Fountain Creek Nature Center, 320 Peppergrass Lane in Fountain, and Bear Creek Nature Center, 245 Bear Creek Road in Colorado Springs, also offer low-impact options — as well as local historical knowledge — for inexperienced hikers or young children, Schmidt said.

“Those are a couple of good options for people who are trying to dip their toes into the water,” he said.

As with children, Schmidt recommended a slow start for those unaccustomed to outdoor activity.

“Although it can be enjoyable and they might love it and want to do more activities outdoors, it has the potential to be a little bit high risk and maybe put them off other outdoor activities,” Schmidt said. “Start with something low-impact to get your feet wet.
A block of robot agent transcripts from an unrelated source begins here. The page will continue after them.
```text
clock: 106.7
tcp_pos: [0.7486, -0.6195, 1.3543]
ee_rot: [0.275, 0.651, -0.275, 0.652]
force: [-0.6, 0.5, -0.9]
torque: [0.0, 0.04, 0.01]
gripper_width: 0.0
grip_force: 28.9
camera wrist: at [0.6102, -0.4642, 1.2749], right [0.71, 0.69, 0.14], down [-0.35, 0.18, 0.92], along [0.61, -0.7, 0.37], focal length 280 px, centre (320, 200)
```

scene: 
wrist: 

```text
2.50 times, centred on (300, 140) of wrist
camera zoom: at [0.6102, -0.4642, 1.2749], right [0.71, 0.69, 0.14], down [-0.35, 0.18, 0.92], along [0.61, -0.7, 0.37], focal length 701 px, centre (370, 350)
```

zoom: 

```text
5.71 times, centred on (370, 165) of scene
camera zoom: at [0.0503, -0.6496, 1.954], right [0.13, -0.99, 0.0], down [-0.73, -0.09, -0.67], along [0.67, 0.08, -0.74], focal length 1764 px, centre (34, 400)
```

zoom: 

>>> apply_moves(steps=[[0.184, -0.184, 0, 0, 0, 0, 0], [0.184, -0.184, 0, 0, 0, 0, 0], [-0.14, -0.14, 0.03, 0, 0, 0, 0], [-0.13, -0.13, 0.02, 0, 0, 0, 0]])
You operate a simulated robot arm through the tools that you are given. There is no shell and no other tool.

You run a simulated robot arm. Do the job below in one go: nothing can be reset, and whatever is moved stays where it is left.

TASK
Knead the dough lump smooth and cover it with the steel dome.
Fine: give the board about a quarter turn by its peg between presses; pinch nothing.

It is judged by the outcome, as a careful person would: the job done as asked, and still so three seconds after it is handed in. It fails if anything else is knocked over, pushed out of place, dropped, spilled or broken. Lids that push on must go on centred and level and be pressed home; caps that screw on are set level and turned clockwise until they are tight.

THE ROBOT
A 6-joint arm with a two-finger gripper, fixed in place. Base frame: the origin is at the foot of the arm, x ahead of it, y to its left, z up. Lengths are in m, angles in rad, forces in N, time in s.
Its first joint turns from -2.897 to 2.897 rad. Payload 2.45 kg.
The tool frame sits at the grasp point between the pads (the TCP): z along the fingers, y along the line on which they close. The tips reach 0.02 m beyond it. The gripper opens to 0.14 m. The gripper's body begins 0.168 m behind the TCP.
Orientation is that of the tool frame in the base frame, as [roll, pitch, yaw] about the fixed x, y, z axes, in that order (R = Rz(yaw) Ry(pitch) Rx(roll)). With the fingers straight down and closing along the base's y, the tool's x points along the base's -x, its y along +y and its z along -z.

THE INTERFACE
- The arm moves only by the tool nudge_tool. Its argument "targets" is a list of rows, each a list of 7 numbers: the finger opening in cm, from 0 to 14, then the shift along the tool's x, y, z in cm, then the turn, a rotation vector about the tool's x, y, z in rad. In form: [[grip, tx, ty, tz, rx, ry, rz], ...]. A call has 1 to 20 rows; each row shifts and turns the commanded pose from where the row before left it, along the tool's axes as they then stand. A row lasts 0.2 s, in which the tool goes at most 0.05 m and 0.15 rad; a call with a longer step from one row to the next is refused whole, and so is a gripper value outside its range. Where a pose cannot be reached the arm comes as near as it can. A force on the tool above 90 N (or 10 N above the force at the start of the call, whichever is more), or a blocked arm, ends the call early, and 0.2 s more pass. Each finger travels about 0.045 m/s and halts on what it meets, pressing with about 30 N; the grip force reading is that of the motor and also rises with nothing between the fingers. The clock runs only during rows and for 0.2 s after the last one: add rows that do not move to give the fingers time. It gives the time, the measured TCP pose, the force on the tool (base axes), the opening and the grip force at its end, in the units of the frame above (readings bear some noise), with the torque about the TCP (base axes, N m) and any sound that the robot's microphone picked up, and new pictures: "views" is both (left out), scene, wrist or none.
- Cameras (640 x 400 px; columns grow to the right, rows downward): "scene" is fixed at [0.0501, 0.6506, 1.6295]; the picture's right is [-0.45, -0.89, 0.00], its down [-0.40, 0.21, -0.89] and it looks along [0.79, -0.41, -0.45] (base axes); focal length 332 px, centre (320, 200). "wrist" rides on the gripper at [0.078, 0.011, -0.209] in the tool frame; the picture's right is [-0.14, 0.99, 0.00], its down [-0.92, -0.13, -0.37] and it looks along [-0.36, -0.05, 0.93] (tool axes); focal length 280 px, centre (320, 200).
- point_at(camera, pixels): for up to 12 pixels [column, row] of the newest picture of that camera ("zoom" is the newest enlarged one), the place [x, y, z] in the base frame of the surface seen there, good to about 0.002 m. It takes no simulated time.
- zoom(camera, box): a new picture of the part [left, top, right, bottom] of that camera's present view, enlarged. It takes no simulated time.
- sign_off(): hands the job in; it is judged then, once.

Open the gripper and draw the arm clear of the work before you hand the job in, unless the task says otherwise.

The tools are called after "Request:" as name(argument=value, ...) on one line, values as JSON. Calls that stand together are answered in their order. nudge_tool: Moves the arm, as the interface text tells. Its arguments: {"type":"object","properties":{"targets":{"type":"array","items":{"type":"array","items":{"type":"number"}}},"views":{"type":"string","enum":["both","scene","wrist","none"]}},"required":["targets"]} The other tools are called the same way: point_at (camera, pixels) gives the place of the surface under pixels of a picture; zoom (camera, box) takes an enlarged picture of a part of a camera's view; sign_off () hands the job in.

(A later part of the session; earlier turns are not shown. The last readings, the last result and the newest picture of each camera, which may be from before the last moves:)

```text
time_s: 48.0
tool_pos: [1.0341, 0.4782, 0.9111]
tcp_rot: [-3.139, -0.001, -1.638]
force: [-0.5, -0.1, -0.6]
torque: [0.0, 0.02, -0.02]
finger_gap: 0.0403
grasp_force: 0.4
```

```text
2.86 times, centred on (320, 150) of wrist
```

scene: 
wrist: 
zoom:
That’s a good foot in the door to see what else is out there.”

Palmer Park, along with North Cheyenne Cañon Park and Ute Valley Park — all in Colorado Springs — all offer hiking trails of varying difficulty, Schmidt said.

“There’s something for everyone in North Cheyenne Cañon,” he said. “It offers day hikes, mountain biking, and it has a lot to offer as far as scenic views and easy access to anything from beginner to intermediate to expert.”

Ute Valley Park also offers bouldering options, which is ideal for those not prepared for the hefty financial investment required for rock climbing, Schmidt said.

“It offers different challenges than rock climbing — you don’t go as high and you’re not climbing up these big long walls – but it is a very enjoyable activity,” he said. “A lot of people like doing that because it’s very low-investment as far as the equipment you need. You don’t need a harness or a rope to be able to boulder.”

Thanks to federal funding, the Peterson Outdoor Recreation Center can offer the necessary equipment at a low cost to Department of Defense cardholders who want to try activities such as rock climbing for the first time, Schmidt said.

“As a beginner, you’re not going to want to spend hundreds or thousands of dollars on equipment for something you don’t know if you’re going to like. That’s a high price to pay to realize you don’t like doing something,” he said. “So that’s one of the really nice things about this building is we have a lot of resources to be able to offer people that are beginners in a lot of areas.”